3D printing model for ECM morphogenesis
Extracellular matrix (ECM) is formed outside of producing cells and the mechanism of its morphogenesis remains mysterious. We observed that the surface-tethering and subsequent release of alpha-tectorin/TECTA, a GPI-anchored collagen binding protein, play a critical role in the organization of the tectorial membrane, an apical ECM in the cochlea. We proposed a 3D printing model for the organization of complex ECMs.

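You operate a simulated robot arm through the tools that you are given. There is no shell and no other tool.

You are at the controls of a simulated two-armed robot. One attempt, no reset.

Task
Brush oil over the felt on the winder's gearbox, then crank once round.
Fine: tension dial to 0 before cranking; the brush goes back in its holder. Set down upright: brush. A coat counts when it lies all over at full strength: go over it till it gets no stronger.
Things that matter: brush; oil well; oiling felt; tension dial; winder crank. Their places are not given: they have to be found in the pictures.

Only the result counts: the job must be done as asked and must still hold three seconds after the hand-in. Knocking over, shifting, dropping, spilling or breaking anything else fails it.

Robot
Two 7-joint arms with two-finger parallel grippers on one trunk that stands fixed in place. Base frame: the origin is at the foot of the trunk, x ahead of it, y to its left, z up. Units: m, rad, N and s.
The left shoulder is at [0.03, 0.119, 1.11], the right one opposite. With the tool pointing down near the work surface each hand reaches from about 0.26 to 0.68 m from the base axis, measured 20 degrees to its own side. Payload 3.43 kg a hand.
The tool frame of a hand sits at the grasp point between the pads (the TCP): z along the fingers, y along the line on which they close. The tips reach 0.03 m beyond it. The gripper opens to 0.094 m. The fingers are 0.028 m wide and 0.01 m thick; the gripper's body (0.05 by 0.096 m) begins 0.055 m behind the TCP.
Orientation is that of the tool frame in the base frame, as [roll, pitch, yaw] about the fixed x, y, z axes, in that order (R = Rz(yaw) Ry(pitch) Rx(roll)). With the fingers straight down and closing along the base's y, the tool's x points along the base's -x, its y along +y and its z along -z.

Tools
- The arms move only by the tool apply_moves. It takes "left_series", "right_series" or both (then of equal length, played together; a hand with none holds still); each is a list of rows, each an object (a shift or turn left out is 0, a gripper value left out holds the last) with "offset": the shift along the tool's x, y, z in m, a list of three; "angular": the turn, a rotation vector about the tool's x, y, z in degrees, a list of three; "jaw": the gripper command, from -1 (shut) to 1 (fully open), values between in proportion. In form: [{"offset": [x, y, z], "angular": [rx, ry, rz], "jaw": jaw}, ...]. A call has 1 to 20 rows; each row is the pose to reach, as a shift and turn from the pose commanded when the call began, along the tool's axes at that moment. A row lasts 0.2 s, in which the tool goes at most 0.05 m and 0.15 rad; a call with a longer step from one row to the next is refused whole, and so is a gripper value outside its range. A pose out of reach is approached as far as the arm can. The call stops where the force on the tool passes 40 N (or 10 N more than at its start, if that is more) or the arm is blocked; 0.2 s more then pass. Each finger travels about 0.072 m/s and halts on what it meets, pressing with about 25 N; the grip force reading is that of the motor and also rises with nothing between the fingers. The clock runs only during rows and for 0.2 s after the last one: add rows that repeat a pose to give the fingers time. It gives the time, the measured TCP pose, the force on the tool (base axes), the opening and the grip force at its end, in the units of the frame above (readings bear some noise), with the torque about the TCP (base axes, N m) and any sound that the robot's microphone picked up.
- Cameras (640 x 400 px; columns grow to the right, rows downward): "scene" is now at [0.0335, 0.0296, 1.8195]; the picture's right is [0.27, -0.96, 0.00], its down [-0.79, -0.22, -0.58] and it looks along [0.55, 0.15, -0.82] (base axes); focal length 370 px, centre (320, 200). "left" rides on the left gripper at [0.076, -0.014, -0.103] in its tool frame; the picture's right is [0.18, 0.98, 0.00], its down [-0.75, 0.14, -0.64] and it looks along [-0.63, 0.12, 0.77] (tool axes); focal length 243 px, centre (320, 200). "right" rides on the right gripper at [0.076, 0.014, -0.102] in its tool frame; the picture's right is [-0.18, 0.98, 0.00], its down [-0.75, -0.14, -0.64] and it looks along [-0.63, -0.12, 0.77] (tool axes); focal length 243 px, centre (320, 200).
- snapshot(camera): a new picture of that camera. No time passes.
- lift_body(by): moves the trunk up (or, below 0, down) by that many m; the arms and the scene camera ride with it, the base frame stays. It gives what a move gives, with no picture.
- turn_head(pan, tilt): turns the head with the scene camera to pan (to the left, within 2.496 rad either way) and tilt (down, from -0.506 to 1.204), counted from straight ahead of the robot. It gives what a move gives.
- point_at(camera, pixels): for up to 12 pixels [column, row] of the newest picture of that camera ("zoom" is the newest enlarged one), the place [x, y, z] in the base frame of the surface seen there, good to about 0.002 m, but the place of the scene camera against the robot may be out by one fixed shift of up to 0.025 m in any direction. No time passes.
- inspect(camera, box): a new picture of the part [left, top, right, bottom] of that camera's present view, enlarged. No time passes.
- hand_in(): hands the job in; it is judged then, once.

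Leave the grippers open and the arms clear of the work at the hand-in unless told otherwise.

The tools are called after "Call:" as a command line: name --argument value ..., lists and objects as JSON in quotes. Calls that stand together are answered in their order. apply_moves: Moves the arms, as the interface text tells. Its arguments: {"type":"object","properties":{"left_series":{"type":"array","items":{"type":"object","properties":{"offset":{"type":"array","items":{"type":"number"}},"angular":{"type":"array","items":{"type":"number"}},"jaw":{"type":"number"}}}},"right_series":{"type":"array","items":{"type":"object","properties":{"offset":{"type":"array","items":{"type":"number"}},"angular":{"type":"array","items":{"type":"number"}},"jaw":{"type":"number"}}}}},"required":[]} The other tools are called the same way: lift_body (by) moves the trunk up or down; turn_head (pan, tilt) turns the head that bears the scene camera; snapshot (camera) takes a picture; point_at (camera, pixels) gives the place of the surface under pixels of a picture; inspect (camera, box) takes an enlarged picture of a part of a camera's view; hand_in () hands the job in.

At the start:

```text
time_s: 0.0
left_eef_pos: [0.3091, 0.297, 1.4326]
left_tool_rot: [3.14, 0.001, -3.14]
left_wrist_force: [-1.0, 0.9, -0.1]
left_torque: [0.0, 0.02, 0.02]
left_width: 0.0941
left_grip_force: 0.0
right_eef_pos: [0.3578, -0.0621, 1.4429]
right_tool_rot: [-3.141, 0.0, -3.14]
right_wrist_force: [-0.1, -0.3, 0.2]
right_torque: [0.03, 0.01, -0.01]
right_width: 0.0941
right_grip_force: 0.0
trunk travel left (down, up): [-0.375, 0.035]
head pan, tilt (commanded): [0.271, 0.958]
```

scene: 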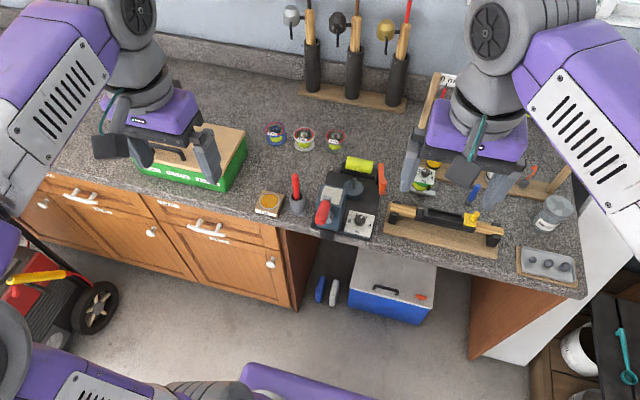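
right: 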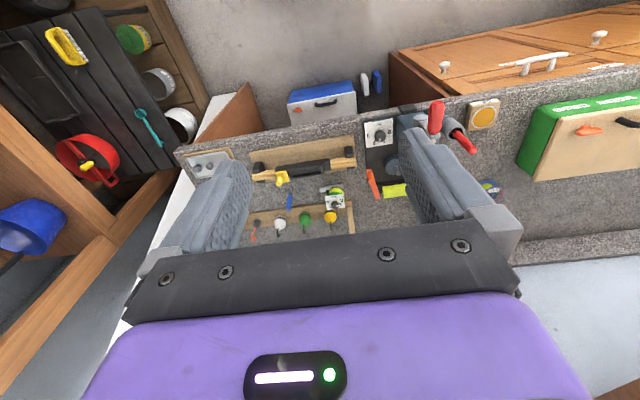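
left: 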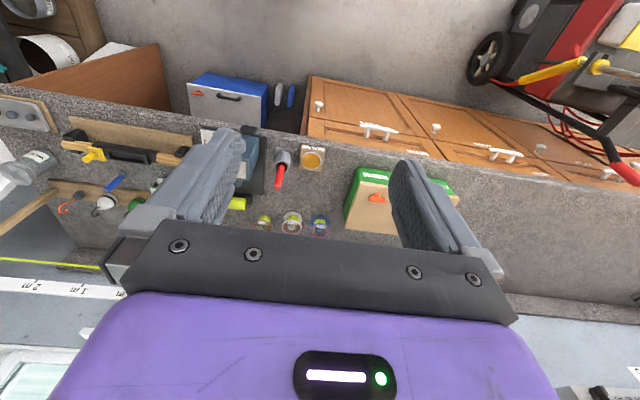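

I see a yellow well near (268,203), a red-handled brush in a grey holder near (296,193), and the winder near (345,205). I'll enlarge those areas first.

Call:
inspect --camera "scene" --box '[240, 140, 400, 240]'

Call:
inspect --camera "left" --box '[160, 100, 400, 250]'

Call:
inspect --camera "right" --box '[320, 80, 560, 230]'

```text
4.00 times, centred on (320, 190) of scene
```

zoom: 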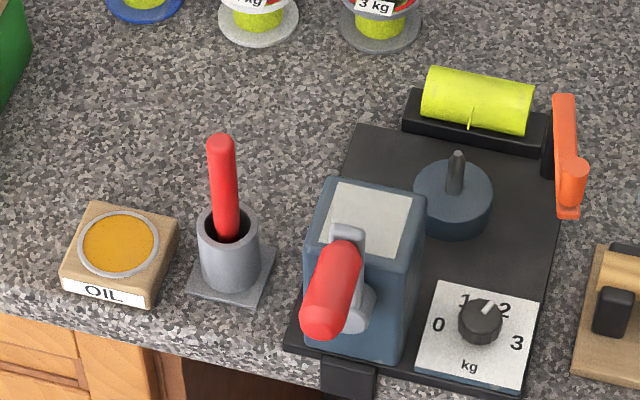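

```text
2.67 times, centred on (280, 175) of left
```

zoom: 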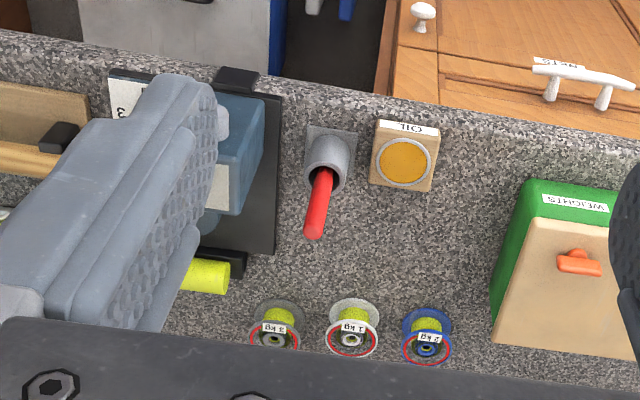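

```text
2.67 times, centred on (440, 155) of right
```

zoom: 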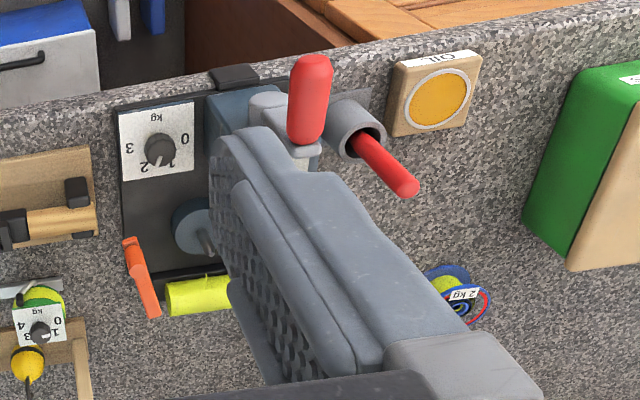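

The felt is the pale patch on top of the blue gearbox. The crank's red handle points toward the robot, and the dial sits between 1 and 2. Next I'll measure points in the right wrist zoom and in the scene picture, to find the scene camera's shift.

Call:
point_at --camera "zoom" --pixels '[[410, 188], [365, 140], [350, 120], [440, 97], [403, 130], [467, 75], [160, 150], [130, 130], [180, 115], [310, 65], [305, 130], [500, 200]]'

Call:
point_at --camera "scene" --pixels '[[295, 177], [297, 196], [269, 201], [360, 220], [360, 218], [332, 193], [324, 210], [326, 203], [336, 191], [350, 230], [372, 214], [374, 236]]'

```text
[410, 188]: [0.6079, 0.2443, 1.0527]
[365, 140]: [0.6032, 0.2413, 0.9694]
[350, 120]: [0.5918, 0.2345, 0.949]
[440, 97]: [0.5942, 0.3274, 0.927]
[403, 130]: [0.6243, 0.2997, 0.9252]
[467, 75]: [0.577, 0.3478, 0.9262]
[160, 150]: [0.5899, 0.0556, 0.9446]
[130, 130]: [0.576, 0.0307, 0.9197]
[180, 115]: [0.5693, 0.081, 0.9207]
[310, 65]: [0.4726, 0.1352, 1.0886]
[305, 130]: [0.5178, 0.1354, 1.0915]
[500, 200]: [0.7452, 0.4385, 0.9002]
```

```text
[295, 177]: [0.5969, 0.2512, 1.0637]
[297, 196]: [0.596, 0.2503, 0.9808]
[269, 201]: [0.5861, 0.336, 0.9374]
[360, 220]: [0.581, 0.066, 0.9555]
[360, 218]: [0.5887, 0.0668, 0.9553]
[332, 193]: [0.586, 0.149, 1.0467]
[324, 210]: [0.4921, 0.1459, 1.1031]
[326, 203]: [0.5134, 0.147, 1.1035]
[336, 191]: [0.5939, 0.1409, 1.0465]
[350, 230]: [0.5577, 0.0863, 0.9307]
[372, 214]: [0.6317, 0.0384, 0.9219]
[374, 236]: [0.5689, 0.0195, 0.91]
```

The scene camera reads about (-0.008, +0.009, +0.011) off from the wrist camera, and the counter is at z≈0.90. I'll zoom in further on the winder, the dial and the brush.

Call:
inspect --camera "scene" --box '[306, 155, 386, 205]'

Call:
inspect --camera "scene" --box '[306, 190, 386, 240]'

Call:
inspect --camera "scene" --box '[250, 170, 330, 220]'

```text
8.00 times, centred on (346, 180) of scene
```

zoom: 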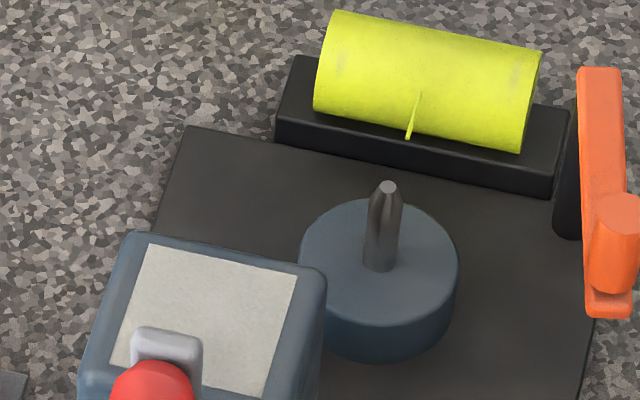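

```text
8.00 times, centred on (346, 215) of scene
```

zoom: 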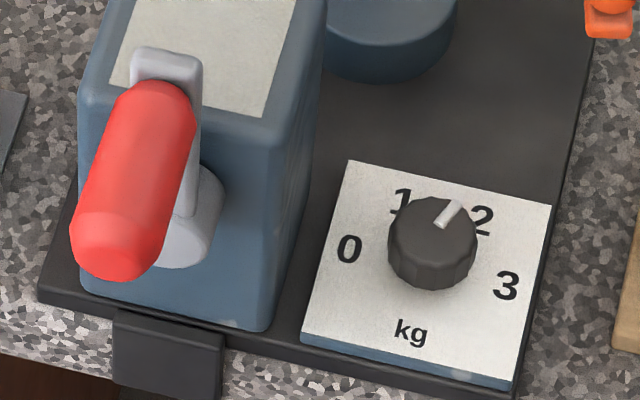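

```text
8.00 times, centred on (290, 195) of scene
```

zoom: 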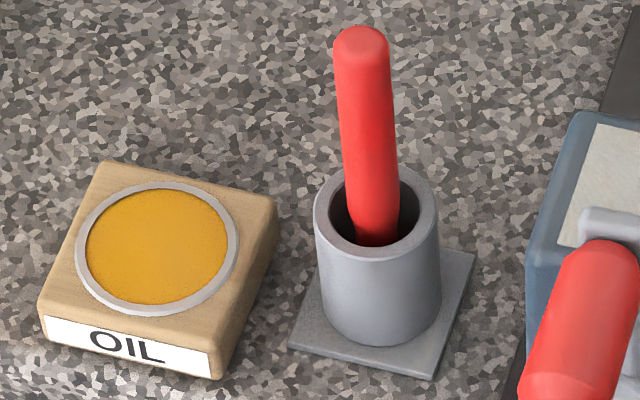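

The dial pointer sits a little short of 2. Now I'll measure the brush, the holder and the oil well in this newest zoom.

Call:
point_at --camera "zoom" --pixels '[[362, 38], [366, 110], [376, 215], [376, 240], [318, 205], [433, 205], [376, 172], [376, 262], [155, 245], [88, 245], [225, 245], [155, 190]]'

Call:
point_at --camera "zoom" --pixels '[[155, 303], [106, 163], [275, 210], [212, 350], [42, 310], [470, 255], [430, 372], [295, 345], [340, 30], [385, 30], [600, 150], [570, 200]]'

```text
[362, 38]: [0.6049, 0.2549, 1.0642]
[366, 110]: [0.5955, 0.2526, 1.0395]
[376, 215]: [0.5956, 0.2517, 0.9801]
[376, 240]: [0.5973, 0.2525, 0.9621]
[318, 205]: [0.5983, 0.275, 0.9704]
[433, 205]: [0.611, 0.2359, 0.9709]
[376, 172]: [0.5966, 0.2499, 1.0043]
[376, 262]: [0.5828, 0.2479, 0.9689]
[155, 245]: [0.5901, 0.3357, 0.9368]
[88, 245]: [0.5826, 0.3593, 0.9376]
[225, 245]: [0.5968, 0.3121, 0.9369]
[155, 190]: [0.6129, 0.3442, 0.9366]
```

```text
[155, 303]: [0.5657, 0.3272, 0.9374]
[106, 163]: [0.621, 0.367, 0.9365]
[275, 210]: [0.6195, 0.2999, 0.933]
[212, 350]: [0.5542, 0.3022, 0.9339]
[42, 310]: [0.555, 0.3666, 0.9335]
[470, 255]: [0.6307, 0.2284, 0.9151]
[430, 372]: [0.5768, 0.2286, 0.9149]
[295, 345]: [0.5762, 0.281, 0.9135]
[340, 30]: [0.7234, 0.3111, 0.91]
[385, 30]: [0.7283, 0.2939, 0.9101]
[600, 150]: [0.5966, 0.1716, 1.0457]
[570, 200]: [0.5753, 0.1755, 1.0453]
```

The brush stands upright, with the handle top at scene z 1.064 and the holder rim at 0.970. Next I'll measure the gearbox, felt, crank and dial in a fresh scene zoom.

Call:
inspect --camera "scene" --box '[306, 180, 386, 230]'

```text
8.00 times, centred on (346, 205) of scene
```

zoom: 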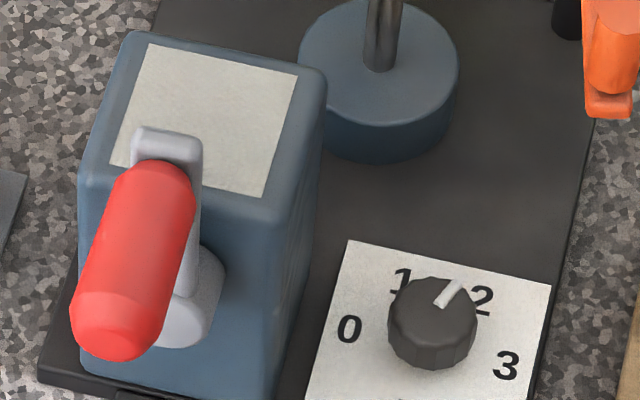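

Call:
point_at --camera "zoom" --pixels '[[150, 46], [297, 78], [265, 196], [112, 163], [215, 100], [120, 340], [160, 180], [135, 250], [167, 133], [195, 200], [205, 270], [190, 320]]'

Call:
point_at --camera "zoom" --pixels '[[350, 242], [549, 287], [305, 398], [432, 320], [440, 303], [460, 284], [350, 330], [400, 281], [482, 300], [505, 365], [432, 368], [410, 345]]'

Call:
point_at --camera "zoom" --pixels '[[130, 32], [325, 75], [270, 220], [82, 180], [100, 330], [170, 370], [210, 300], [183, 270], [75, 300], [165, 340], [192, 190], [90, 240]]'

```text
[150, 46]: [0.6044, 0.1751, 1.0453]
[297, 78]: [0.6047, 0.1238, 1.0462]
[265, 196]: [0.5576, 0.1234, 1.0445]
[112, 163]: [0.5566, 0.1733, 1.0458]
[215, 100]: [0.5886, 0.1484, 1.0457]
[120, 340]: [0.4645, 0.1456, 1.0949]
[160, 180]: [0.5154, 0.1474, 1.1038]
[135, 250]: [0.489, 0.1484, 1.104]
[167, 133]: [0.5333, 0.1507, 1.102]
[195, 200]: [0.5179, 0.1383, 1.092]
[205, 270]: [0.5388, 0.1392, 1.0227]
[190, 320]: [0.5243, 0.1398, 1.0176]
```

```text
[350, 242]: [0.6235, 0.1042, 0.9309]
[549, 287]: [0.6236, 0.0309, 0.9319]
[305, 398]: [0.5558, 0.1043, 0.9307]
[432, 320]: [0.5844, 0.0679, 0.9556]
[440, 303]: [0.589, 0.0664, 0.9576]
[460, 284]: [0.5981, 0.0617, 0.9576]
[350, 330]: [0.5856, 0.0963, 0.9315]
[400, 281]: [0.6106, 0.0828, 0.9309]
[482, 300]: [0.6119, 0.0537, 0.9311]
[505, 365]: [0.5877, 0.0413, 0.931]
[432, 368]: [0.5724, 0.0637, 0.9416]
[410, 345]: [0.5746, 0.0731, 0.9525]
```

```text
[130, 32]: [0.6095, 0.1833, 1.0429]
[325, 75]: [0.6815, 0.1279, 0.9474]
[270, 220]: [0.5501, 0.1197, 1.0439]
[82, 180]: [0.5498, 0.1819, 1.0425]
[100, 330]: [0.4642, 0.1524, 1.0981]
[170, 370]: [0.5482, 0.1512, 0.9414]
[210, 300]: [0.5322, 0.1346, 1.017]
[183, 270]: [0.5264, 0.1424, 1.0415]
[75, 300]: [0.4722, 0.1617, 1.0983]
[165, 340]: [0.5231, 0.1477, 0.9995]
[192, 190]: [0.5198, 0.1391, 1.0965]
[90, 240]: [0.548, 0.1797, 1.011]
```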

However, the model does not explain how distinct matrix shapes are printed from the same cell at different developmental stages and in different locations. How is the specific shape and structure of the matrix organized outside the producing cells? This is a fundamental question in biology since the proper organization of the ECM is critical not only for tectorial membrane morphogenesis but also for tissue morphogenesis in general. We study how the different release modes of the surface organizer regulate matrix patterning.
In vivo ECM birthdating
The tectorial membrane is a multi-layered structure. However, the
mechanism by which newly-synthesized tectorial membrane components are incorporated into the previously-assembled
layers is unknown. This is a key question of ECM morphogenesis during
development as well as in a repair process such as wound healing. To visualize the dynamic process underlying matrix elongation, we are developing a novel in vivo ECM birthdating assay by using CRISPR/Cas9-mediated homology-independent targeted integration (HITI) and followed by pulse-chasing of ECM components. Characterizing
the assembly sequence of the multi-layered matrix will advance our
understanding of the morphogenesis process during development and repair
process.
High-throughput activity reporter in live neurons
Neurological and neurodevelopmental disorders are
prevalent worldwide. Despite significant advances in our understanding of synapse
formation and function, developing effective therapeutics remains challenging,
in part due to the lack of simple and robust high-throughput screening assays
of neuronal activity. We developed a simple biochemical assay that allows
for repeated measurements of neuronal activity in a cell type-specific manner. We named this live cell activity assay SNAR (Secreted Neuronal Activity Reporter). By using this novel assay, we can identify neuronal intrinsic and extrinsic factors that modulate synapse development and function in normal and disease conditions. .
Regulated release of synaptogenic factors from astrocytes
Astrocyte-derived
diffusible factors regulate synapse development and function. However, the
regulatory mechanism underlying the release of astrocyte-derived factors is
poorly understood. Unlike many other secreted factors that do not require a releasing enzyme on the astrocyte surface, the release of GPI-anchored synaptogenic factors can be dynamically regulated by various release modes. We characterize the release mechanism of
astrocyte-derived factors and identify the releasing enzymes and their regulatory signaling.